Of the lines below, count those containing the word "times". Reply with the number alone.

● DATA EXCERPT
:::::
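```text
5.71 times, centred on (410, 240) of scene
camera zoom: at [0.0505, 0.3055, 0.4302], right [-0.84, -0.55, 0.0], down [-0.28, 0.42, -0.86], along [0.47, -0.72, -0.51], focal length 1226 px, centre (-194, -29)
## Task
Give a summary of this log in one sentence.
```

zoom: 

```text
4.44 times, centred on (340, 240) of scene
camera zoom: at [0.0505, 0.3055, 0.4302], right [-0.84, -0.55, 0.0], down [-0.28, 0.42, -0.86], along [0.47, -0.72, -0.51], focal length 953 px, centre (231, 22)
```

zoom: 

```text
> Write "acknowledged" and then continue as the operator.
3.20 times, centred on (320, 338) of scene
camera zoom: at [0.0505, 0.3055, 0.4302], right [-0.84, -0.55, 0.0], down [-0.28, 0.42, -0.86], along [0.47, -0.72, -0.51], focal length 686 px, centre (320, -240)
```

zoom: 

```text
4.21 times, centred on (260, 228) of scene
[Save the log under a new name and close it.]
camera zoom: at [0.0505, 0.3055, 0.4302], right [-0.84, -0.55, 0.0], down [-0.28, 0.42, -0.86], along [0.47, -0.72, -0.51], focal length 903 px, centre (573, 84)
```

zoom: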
:::::
● RESULT FOR THIS TASK
4